▼

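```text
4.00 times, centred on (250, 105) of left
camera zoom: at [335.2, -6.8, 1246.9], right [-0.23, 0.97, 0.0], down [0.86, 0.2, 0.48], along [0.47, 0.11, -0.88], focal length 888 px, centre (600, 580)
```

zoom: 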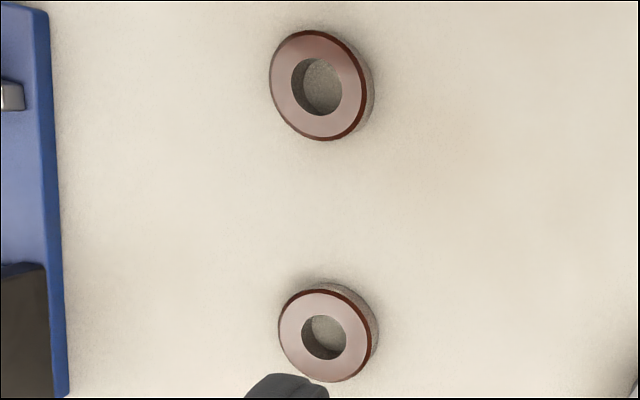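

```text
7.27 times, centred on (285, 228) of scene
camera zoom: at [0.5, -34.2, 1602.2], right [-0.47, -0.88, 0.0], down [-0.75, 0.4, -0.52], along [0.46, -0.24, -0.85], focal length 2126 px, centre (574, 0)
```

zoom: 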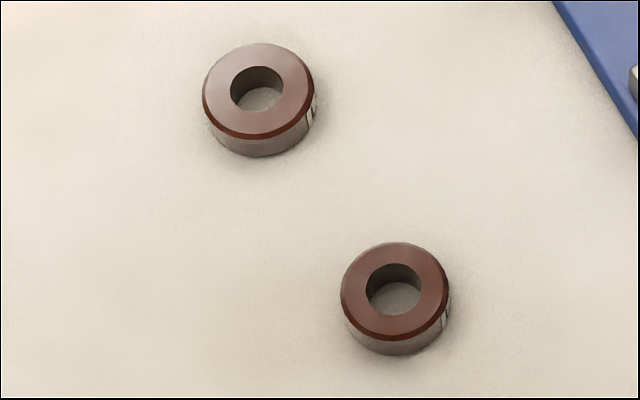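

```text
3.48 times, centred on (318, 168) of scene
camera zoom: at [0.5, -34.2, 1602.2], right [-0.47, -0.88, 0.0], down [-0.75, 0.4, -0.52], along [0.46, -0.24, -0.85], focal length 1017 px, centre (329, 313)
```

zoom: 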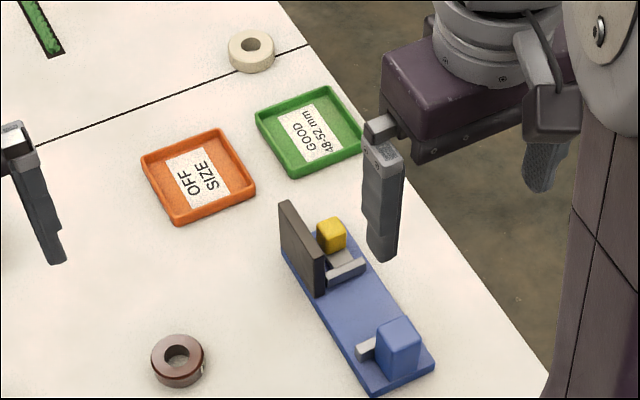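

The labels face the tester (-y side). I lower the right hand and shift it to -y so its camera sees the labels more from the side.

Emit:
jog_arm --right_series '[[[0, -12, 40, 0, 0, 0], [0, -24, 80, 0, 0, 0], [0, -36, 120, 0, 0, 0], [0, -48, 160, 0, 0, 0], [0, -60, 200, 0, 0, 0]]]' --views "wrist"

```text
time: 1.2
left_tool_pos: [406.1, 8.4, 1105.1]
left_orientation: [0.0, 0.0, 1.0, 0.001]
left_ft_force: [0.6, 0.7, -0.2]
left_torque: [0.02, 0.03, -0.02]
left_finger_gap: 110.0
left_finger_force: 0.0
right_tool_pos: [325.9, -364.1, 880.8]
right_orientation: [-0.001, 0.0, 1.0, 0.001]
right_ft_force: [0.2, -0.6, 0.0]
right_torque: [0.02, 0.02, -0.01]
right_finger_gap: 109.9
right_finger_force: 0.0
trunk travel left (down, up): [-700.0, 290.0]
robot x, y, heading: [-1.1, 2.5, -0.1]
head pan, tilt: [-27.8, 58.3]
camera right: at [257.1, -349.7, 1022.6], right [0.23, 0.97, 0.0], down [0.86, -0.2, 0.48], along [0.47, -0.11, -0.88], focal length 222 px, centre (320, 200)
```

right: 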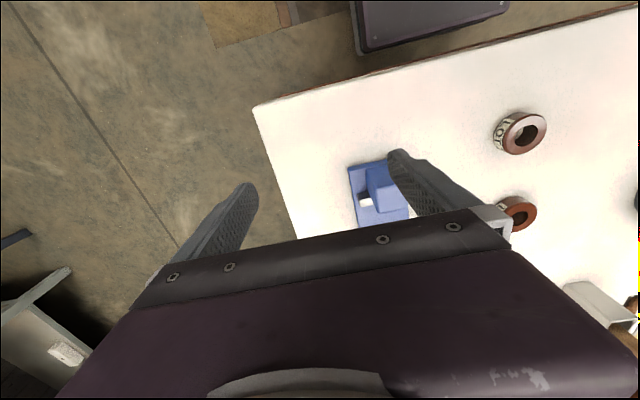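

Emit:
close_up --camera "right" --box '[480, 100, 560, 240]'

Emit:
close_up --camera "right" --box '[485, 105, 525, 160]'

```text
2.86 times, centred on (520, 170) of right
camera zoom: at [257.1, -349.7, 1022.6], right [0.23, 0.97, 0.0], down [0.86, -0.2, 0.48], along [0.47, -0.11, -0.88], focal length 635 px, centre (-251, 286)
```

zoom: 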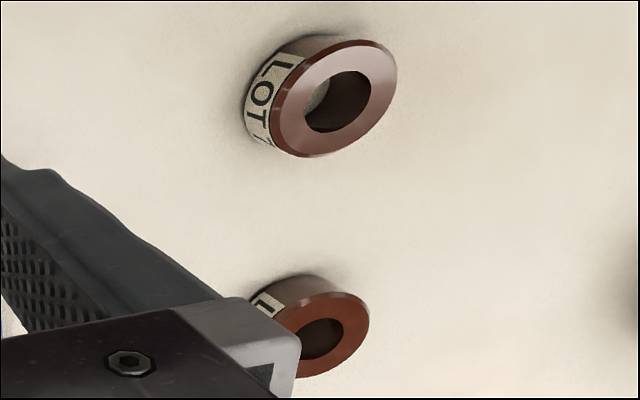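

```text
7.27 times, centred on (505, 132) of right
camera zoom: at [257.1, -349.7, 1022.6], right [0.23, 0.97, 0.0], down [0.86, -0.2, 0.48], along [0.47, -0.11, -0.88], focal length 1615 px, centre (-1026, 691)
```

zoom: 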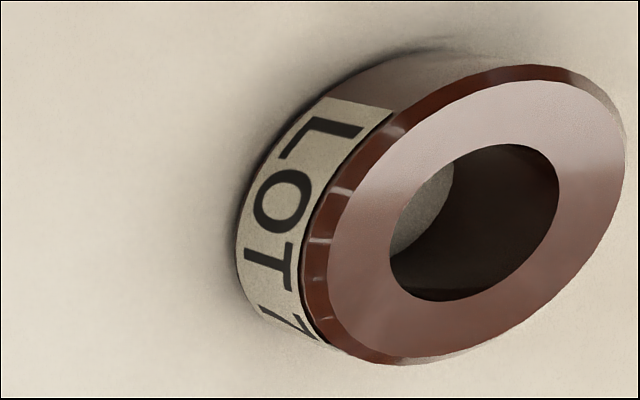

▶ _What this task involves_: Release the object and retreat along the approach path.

▲

▶ _What this task involves_: Copy all lines from the material that contain "scene".

▶ _Result_:
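7.27 times, centred on (285, 228) of scene
3.48 times, centred on (318, 168) of scene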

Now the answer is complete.